━━ Source data ━━

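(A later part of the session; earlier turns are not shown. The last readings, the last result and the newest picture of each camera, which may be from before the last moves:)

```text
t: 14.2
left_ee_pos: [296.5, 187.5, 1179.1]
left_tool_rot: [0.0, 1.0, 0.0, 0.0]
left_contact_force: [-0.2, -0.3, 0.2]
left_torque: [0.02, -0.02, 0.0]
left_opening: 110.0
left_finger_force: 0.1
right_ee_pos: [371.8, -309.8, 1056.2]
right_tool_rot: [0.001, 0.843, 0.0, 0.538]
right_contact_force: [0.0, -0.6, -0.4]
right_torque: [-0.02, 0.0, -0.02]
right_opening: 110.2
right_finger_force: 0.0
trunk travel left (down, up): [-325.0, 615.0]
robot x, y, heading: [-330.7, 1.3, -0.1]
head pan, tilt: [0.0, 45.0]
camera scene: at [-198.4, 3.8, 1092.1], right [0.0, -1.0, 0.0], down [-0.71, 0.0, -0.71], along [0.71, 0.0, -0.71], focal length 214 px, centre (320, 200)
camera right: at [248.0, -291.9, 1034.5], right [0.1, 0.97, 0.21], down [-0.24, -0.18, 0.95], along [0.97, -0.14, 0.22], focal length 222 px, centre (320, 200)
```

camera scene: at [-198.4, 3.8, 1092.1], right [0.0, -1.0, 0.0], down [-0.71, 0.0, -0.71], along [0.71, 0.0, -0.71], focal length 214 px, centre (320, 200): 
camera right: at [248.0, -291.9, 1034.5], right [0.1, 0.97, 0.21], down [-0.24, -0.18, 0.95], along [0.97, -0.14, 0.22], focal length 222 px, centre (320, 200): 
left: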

━━━

Request
Make an exact copy of all the data.

Task response
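(A later part of the session; earlier turns are not shown. The last readings, the last result and the newest picture of each camera, which may be from before the last moves:)

```text
t: 14.2
left_ee_pos: [296.5, 187.5, 1179.1]
left_tool_rot: [0.0, 1.0, 0.0, 0.0]
left_contact_force: [-0.2, -0.3, 0.2]
left_torque: [0.02, -0.02, 0.0]
left_opening: 110.0
left_finger_force: 0.1
right_ee_pos: [371.8, -309.8, 1056.2]
right_tool_rot: [0.001, 0.843, 0.0, 0.538]
right_contact_force: [0.0, -0.6, -0.4]
right_torque: [-0.02, 0.0, -0.02]
right_opening: 110.2
right_finger_force: 0.0
trunk travel left (down, up): [-325.0, 615.0]
robot x, y, heading: [-330.7, 1.3, -0.1]
head pan, tilt: [0.0, 45.0]
camera scene: at [-198.4, 3.8, 1092.1], right [0.0, -1.0, 0.0], down [-0.71, 0.0, -0.71], along [0.71, 0.0, -0.71], focal length 214 px, centre (320, 200)
camera right: at [248.0, -291.9, 1034.5], right [0.1, 0.97, 0.21], down [-0.24, -0.18, 0.95], along [0.97, -0.14, 0.22], focal length 222 px, centre (320, 200)
```

camera scene: at [-198.4, 3.8, 1092.1], right [0.0, -1.0, 0.0], down [-0.71, 0.0, -0.71], along [0.71, 0.0, -0.71], focal length 214 px, centre (320, 200): 
camera right: at [248.0, -291.9, 1034.5], right [0.1, 0.97, 0.21], down [-0.24, -0.18, 0.95], along [0.97, -0.14, 0.22], focal length 222 px, centre (320, 200): 
left: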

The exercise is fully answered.